Vão-se acumulando, poucos saem durante o caminho. Há pessoas que, todos os dias, viajam esta hora e meia de pé. Um utente que não se quis identificar conta: “eu entro em Braga todos os dias e basta-me chegar uns minutos mais tarde para ter de ficar de pé. E vou uma hora e meia assim”.

As ligações para o Porto e Lisboa têm sido tema de conversa, desde que Fernando Medina, presidente da câmara de Lisboa, anunciou a intenção em implementar um passe social único.
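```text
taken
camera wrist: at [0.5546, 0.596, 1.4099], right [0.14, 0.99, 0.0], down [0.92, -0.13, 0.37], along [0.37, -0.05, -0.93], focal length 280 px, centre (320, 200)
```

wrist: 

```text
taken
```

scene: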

Depois, o primeiro-ministro António Costa, em entrevista à TVI, a 1 de outubro, afirmou que o Orçamento de Estado (OE) para 2019 teria “uma inovação radical em matéria de transportes” e confirmou o passe social único, para as Áreas Metropolitanas (AM) de Lisboa e Porto.

A medida já está prevista no OE2019: num agregado familiar em que quatro pessoas tenham passe, apenas duas pagarão o título mensal. Dentro dos municípios, o valor máximo do passe será de 30 euros; entre concelhos, o máximo é de 40 euros. A medida custará cerca de 90 milhões de euros ao Estado.

O resto do país terá de esperar

A proposta deixou imediatamente um travo amargo em autarcas do resto do país, quando foi anunciada. Ricardo Rio, presidente da Câmara de Braga, afirmou que a medida o “revoltaria” se não fosse aplicada a todo o país. "É um pouco gozar com o resto do país, alguém assumir que possa ser o Orçamento do Estado a financiar a politica de transportes da área metropolitana de Lisboa ou apenas para as duas AM", atirou Ricardo Rio, em declarações à Renascença.

O PSD, através do deputado Duarte Marques, disse que queria a medida em Lisboa até ao Entroncamento e Santarém. “As pessoas que apanham o comboio na Azambuja pagam 40 e poucos euros de passe para ir para Lisboa todos os dias, quem for do Cartaxo, que fica a 10 quilómetros de distância, já paga 120 euros. De Santarém, que é pouco mais, paga 150 euros e do Entroncamento são 200 euros. Se somarmos a isto o passe que estas pessoas têm que comprar para andar dentro de Lisboa, estamos a falar de quase o triplo ou o quádruplo do preço do que pagam as outras pessoas” disse à Renascença.

O ministro do Ambiente, João Pedro Matos Fernandes, disse que, a ser aplicada, a medida seria para todo o país. Mas com a aprovação do Orçamento do Estado pelo Governo com a premissa de que o passe social único seria apenas para as AM, o resto do país terá de esperar.

Primeiro melhorem-se as condições

No comboio matinal, várias pessoas fazem a viagem para Braga todos os dias. Braga não está incluída na Área Metropolitana do Porto, fica a pouco mais de 50 quilómetros. Na linha da CP entre as duas cidades, o desconto apenas vai incluir as paragens entre Porto - S. Bento e Trofa.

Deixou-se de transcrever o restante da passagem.